John Butchko of Gang Green Nation stops by to discuss three Jets free agents that could interest the Buffalo Bills: Bart Scott, LaRon Landry and Eric Smith.
When the Buffalo Bills released veteran linebacker Nick Barnett and safety George Wilson on Monday, speculation immediately picked up about who would replace the two starters. Naturally, because of the presence of new defensive coordinator Mike Pettine, much of that speculation centered on three players from his former team, the New York Jets: linebacker Bart Scott and safeties LaRon Landry and Eric Smith.
Scott is still under contract with the Jets, while Landry and Smith are scheduled for free agency. All three (but Scott and Smith in particular) will be well-versed in the terminology and philosophies of Pettine's defense, which could help smooth the Bills' current defenders transition to their third defense in three years.
Of course, the bigger question to ponder is whether or not the Bills would be getting good football players importing Jets cast-offs into Pettine's system. Enter John Butchko of SB Nation sister site Gang Green Nation, who was kind enough to field a trio of questions about the trio of players. The exchange is below; we'll offer it without comment (until, you know, we comment about it in the comments section).
I know Scott has said that he'd take a pay cut to stay in New York; what do you think the odds are that he'd leave?
Scott is sure to be a cap casualty. The Jets are more than $20 million over the cap, and cutting him saves over $7 million. My guess is he's a goner. This could be his last contract, and he'll look for a chance to maximize his payday. When he was a free agent (in 2009), he played the Ravens and the Jets against each other. He was 95 percent with the Jets. Then the Ravens upped their offer, and he was 95 percent to return. This kept playing out until the Ravens folded. Like most players, he's chasing every last dollar. I think he'll only remain a Jet if they are the only team that wants him.
Is it safe to assume that both safeties will be gone? Or will the team try to keep Smith because they won't be able to afford Landry?
I think Landry's definitely gone. His signing with the Jets was a marriage of convenience. The Jets got a good player at a discount price. Landry got to rebuild his value after an injury-plagued end to his career in Washington. He was very good with the Jets. If you can stick him in the box and have him play in limited space, he's a fantastic piece for a secondary. He'll probably cost too much for the Jets.

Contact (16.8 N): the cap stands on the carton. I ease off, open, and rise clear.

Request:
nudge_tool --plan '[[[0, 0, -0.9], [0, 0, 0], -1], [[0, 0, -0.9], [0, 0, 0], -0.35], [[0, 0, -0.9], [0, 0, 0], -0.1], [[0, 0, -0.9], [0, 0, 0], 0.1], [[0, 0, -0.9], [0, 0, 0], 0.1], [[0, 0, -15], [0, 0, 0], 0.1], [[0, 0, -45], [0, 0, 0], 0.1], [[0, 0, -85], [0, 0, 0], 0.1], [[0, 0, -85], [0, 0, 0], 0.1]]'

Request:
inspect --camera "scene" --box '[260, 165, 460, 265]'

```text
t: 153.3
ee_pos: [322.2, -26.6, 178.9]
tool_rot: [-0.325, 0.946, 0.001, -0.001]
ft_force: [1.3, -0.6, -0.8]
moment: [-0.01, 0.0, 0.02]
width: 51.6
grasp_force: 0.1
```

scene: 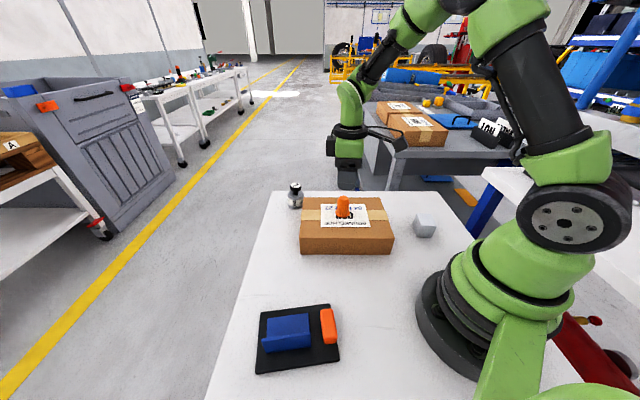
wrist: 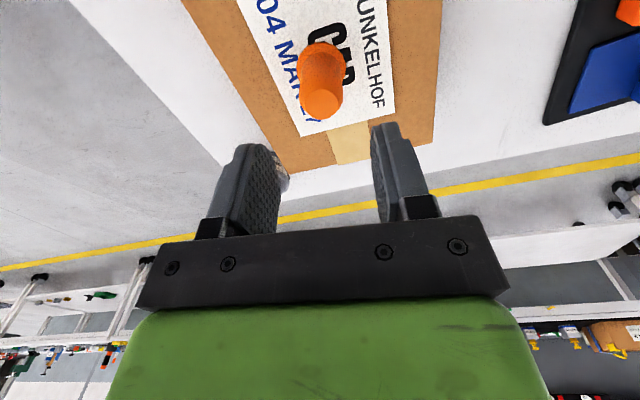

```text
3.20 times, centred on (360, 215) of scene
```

Smith's a more interesting case. He probably won't be back at the same price, but he's one of Rex Ryan's favorite players, and both starting safeties are free agents. I could see them looking to keep him. This might be a case where we find out the power dynamics between Ryan and new general manager John Idzik. Smith's play doesn't justify him being back, but we'll find out how much sway Ryan has to go to bat for one of his favorite players.
Any opinions on how much Smith and especially Scott have left in the tank?
I wouldn't touch either with a ten foot pole. Scott's game has deteriorated over the last two years. This year he supposedly dropped weight and was ready to have a bounce back year, but it never materialized. Down the stretch, it felt like he was responsible for a 50 yard gain a week with a blown assignment. His speed is all gone. He's a major liability in coverage. I think it has to do with how he was used. Scott's job with the Jets was to throw himself crashing into blockers and wipe them out so David Harris was free to make tackles. I believe he played a similar role in Baltimore with Ray Lewis. It's kind of like the running back position. His body took such a beating from that role that he's a shell of what he used to be.
Smith never had much in the tank to begin with. He's really slow, a major liability in coverage. Ryan and Pettine always talked about how smart he was, but it never really showed itself on the field. He constantly took bad angles, overpursued, and bit on fakes. We have a feature on GGN where we break down a crucial play every week. When Smith was starting in 2011, it felt like after every loss we were breaking down a catastrophic play Smith was responsible for. That continued this year. Smith isn't bad against the run, and he's pretty solid if you drop him down to be a linebacker in subpackages against the pass, but that's about it.
Landry's a good strong safety, though.